Communication

Tips for Setting Up Your Next Conference Call

For the past decade, conference calls have gradually been picking up steam. First with skype, then with fresh players like Zoom and Microsoft Teams. However, there can be no doubt that the global pandemic has accelerated the process, turning the conference call into the go-to way to connect across long distances.

Yet, in the scramble to adapt, many are still setting up their conference calls like the meetings of yesteryear. Many of us will have sat through such meetings: the stilted conversation, the awkward silences, and meandering presentations.

To inject a fresh and professional tone into your conference calls, follow these tips.

Develop a Professional Setting

In the age of the home office, a new maxim is needed: ‘you are where you work.’ Our environment matters, it helps set our mood and attitude. Therefore, developing a professional setting from which to work is critical when setting up your next conference call.

1. Lighting and Camera Angles

Think back: can you remember a conference call when an attendee positioned their camera below their face. Or perhaps, they were sat in a gloomy corner, their whole body cast in shadows. When deciding where to take conference calls from, consider the lighting and camera angle. By placing the camera below your face, you elongate your image, which is less than desirable. Plus, you give everyone a prime view of your nostrils. The camera should be at eye level – stack your laptop on books if necessary.

Additionally, shrouding yourself in shadows creates an air of distrust. We like to see the people to whom we speak. Therefore, pick an area with lots of light.

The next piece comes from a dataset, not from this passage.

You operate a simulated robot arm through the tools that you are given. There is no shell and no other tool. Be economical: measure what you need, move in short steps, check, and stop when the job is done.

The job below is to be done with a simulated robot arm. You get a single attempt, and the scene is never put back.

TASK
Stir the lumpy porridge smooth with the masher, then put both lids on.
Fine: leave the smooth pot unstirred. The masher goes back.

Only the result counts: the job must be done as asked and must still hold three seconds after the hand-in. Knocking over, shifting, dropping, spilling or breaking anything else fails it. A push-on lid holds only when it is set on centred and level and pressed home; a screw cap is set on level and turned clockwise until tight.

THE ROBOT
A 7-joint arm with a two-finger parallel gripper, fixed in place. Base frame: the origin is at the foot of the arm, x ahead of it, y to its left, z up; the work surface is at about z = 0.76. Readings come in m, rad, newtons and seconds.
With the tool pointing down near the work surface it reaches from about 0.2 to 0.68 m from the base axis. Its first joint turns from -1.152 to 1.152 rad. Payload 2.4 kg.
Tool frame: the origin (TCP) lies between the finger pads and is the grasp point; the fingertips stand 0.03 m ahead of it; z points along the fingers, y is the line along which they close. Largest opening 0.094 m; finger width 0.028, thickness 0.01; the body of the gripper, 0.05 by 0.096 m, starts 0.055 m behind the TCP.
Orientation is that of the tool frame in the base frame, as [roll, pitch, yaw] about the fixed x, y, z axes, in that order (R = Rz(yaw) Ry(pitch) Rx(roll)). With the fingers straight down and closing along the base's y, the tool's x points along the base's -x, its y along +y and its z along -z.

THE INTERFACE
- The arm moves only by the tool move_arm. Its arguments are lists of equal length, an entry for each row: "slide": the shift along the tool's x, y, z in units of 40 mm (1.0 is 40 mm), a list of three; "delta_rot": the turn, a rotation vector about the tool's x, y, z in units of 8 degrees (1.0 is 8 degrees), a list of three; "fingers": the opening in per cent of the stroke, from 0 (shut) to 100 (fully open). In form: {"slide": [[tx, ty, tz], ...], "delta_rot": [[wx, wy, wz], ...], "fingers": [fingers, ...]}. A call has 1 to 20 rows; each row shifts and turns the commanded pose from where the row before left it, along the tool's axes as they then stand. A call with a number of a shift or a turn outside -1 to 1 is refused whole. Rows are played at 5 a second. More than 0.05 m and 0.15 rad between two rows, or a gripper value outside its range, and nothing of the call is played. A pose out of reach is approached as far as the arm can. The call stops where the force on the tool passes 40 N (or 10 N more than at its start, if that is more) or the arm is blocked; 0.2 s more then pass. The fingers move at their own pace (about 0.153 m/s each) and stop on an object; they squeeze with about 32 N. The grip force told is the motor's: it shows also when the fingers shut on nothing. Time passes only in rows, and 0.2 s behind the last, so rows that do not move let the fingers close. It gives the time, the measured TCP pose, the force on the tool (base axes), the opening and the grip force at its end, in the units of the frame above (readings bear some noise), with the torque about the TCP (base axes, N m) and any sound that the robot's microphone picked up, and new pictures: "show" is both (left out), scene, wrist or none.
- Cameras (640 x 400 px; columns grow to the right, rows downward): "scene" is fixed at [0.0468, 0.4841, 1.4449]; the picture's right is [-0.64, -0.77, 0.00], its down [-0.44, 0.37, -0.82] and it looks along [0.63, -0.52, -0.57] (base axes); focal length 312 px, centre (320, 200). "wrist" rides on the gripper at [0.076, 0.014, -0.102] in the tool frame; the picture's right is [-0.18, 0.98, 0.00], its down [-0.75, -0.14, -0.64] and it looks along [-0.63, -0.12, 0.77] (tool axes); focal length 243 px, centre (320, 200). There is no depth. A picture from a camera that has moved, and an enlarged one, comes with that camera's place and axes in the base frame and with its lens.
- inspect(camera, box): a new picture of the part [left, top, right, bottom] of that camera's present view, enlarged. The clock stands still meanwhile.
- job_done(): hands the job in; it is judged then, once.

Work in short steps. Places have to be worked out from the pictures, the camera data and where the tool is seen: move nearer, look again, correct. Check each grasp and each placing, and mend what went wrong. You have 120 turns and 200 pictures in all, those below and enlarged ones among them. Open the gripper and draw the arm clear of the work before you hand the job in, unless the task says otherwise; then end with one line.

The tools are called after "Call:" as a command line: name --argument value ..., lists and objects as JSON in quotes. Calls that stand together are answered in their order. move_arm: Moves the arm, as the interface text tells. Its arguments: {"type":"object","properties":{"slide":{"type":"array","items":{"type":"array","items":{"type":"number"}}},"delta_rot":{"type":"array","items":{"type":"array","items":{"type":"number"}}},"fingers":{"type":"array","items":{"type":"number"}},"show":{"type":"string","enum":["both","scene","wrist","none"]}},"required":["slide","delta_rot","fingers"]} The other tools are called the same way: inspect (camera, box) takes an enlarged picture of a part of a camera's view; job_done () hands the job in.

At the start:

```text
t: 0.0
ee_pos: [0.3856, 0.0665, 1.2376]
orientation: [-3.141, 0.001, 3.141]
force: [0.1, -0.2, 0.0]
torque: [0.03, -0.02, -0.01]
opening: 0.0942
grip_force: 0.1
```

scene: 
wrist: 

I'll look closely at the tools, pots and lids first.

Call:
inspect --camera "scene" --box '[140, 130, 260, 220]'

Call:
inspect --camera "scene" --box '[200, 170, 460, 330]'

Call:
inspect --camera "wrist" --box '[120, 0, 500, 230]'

2. Consider the Background

A flashy or vibrant background can be incredibly distracting. Even a bookcase – seemingly the background of choice – can lead to people studying the titles. Instead, use a virtual background. Head over to Hello Backgrounds for instructions on how to choose Zoom backgrounds. They have hundreds of HD photos and videos from which to pick. There is a choice of swanky apartments, professional board rooms, natural settings and more.

3. Prevent Reverb

Sound is vital for conference calls. In a busy meeting, it’s essential that everyone can hear you speak clearly and crisply. Significant background noise is both distracting and unprofessional. Therefore, if others are also home, inform them of the meeting, and ask if they keep down the noise – at least for a little while.

Another consideration is reverberation. In uncarpeted rooms, the sound will bounce off the walls, creating a cold and echoey audio quality. Therefore, it is best to conduct meetings in a carpeted room. Even a rug can make a difference.

Checking your Tech Setup

Nothing looks more unprofessional than starting a meeting only to find your tech setup isn’t working. Now everyone must sit through an agonising few minutes as you fiddle with your computer, trying in vain to get it to work.

Before the meeting even begins, test your camera and microphone. Ensure you can communicate without any issues. You might consider recording a short video of yourself or getting a colleague to do a quick test call beforehand.

Additionally, if you are using any other software in the meeting, make sure it is working. Even better, have the files open and ready.

Furthermore, check your internet connection – this is especially important for large meetings. The more participants in a meeting, the more bandwidth you require. Review the specifications of the video conferencing software you are using before the session commences. Also, consider asking anyone else using the internet to refrain from any heavy bandwidth use, for instance streaming films or playing online games for the duration of the call.

The ‘Real’ Factor

Just because a meeting is virtual doesn’t mean it doesn’t matter. People tend to treat a virtual meeting with an unprofessional attitude, that they would never display in real-life. They play on their phones, multi-task, or start daydreaming.

To avoid this rude and unprofessional behaviour, consider these tips:

1. Dress professionally:

Wearing a suit and tie, or a smart dress will create an air of professionalism. It will signal to the other meeting attendees that you mean business. Wearing your pyjamas and slippers is not conducive to an efficient and focused meeting.

2. Set an agenda:

Working online reduces some of the social rapport typically enjoyed. Meetings can meander off-topic or struggle to get off the ground. An agenda, with key goals and topics to discuss, will focus the minds of the attendees, leading to a proactive and productive meeting.

3. Remove distractions:

Turn your phone off (or switch to silent), put away other work, and look straight into the camera. Without distraction, you are forced to focus on the meeting at hand. You would never normally become so distracted. Additionally, looking at the camera gives attendees the feeling you’re looking at them. It displays a confident and direct demeanour, which can emphasise your point and develop a stronger connection.